The State Department also accused Russia of using riot control agents "as a method of warfare" in Ukraine.
"The use of such chemicals is not an isolated incident and is probably driven by Russian forces' desire to dislodge Ukrainian forces from fortified positions and achieve tactical gains on the battlefield," the State Department said in a statement.
Additionally, Russian forces have used grenades loaded with CS and CN gases, according to the Ukrainian military. It said at least 500 Ukrainian soldiers have been treated for exposure to toxic substances, and one was killed by suffocating on tear gas.

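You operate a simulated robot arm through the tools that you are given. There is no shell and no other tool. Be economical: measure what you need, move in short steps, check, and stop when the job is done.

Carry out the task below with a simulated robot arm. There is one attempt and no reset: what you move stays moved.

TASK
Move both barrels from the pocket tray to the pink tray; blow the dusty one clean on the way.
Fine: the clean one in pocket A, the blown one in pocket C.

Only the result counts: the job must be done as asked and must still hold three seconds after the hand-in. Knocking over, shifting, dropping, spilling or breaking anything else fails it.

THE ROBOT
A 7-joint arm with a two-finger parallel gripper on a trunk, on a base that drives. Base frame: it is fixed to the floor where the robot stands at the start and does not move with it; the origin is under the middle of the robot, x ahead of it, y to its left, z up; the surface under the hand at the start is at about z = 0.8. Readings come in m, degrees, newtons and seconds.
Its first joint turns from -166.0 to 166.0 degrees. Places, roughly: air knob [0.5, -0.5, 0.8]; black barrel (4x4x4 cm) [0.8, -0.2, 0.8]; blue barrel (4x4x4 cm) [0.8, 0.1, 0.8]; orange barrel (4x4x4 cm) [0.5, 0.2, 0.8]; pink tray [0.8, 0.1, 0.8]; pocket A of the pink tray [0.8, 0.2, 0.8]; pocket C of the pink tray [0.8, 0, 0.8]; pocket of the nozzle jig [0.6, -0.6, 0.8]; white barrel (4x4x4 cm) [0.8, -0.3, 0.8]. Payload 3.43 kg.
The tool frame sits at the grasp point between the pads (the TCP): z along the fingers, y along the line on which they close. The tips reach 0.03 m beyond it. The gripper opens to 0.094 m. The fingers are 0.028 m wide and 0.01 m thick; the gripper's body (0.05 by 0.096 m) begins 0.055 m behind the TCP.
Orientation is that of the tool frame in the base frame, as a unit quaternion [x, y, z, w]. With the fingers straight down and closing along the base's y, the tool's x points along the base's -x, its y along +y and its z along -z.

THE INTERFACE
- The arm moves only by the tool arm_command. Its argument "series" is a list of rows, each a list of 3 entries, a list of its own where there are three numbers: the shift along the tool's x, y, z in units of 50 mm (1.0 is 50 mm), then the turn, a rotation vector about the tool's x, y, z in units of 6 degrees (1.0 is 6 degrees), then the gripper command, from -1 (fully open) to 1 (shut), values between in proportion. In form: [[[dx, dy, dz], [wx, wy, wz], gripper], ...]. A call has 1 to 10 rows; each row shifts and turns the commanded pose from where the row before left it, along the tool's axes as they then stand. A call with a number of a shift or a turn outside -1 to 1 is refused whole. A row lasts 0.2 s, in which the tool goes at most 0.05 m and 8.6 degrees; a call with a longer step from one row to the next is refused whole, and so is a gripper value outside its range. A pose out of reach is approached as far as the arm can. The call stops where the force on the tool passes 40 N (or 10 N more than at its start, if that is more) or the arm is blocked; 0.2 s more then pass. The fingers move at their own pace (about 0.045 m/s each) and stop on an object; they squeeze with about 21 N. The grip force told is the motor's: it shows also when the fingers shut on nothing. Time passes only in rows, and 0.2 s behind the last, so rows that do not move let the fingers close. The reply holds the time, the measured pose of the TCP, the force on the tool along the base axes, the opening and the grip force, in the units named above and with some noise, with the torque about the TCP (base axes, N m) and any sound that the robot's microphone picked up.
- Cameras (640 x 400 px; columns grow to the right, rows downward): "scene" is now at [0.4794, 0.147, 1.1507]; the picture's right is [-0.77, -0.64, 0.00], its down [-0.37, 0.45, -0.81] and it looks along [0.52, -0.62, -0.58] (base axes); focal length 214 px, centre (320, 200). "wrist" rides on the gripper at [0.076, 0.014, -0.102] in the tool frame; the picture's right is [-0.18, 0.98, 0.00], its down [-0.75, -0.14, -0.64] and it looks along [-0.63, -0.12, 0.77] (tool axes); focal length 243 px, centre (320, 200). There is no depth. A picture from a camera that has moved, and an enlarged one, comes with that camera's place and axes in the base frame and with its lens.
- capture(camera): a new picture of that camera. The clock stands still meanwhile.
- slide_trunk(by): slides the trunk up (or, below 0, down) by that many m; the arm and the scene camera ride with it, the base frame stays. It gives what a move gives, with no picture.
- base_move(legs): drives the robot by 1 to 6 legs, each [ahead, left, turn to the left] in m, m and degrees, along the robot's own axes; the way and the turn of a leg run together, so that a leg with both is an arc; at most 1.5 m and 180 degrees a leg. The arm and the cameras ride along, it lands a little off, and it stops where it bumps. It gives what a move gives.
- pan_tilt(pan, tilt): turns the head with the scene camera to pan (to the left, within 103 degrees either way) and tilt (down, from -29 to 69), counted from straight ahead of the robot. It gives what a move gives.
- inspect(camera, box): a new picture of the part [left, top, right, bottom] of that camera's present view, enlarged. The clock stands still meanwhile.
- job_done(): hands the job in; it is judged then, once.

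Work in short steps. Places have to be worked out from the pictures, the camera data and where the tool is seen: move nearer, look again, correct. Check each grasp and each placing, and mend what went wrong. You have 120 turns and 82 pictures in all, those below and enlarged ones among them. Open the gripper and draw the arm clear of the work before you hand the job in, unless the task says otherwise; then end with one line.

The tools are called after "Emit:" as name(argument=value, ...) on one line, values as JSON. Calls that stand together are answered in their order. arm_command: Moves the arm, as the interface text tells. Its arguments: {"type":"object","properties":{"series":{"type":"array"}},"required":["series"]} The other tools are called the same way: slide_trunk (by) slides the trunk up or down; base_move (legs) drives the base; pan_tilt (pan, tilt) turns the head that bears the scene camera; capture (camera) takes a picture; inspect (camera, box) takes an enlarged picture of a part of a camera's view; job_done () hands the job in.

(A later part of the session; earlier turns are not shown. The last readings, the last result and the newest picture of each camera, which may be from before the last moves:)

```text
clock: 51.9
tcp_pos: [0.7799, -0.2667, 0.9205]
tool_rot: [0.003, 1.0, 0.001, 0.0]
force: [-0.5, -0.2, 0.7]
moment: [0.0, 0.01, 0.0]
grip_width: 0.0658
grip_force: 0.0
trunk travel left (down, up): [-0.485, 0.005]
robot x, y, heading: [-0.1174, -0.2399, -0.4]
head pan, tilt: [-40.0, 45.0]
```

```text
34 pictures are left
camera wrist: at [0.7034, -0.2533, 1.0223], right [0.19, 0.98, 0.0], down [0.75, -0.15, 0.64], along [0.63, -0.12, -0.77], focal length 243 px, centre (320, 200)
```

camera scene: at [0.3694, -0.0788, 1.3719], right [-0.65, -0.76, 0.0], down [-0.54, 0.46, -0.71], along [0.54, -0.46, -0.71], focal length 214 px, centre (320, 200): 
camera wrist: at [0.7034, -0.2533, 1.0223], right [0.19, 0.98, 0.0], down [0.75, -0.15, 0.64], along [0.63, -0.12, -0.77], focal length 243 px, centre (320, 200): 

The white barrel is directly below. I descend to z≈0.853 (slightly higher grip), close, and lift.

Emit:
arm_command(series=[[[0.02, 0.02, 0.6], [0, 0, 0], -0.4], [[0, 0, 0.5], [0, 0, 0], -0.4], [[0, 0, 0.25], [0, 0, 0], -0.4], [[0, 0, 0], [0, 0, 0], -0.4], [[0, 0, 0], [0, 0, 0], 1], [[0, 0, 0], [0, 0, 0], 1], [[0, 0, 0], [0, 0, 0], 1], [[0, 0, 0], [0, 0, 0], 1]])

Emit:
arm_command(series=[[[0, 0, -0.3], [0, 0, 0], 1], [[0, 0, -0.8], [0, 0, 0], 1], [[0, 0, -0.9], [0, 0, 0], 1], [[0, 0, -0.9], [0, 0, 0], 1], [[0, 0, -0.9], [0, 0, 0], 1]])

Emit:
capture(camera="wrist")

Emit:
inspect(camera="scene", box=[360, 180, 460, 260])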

The accusation came the same day a Russian ballistic missile attack on the Ukrainian port city of Odesa killed five people, local officials say.
A guided bomb attack killed two civilians, including a 38-year-old woman and her father, Kharkiv regional Governor Oleh Syniehubov said. Russian shelling also killed a 67-year-old woman in the Kharkiv region in the village of Lelyukivka.
At least 13 people, including an 11-year-old child, were wounded, the governor said.
He said that "two guided aerial bombs hit the center of the town of Zolochiv" Wednesday morning, about 15 kilometers from the Russian border.
Governor Oleh Kiper said there also was damage to civil infrastructure from the attack, the second deadly round of strikes to hit Odesa in as many days.
Regional Governor Vadym Filashkin posted photos on the Telegram messaging app that showed private houses destroyed by fires and damaged by blast waves. Russian troops used a multiple rocket launcher for the strike, he said in the post.
Russia’s defense ministry said Wednesday that it thwarted Ukrainian drone attacks targeting several Russian regions.
The ministry said its air defenses destroyed three drones over the Voronezh region and one drone each over the Belgorod, Kursk and Ryazan regions.
Aleksandr Gusev, the governor of Voronezh, reported that falling debris from a drone damaged a house, but he said there were no injuries.
Kyiv troops are desperately waiting for a delivery of weapons and ammunition that have been delayed for months because of political wrangling in the U.S. Congress.
"We need a significant speed-up of deliveries to strengthen the capabilities of our soldiers tangibly," Ukrainian President Volodymyr Zelenskyy said Tuesday. "It is not Russian air bombs and assault operations that should dominate the front line, but our Ukrainian initiative — our air defense, our artillery, our drones."
Zelenskyy said what Ukraine is "really counting on" is "the promptness of the U.S. deliveries" that should be "felt in the destroyed logistics of the occupiers, in their fear to deploy in any part of the occupied territory ... everywhere where Russia is pushing and where we have to push it back. And also, everywhere where new strike threats may arise."
The U.S. has pledged to speed deliveries after lawmakers approved $61 billion in new aid for Ukraine that had been stalled for months.
Some information for this report came from The Associated Press, Reuters and Agence France-Presse.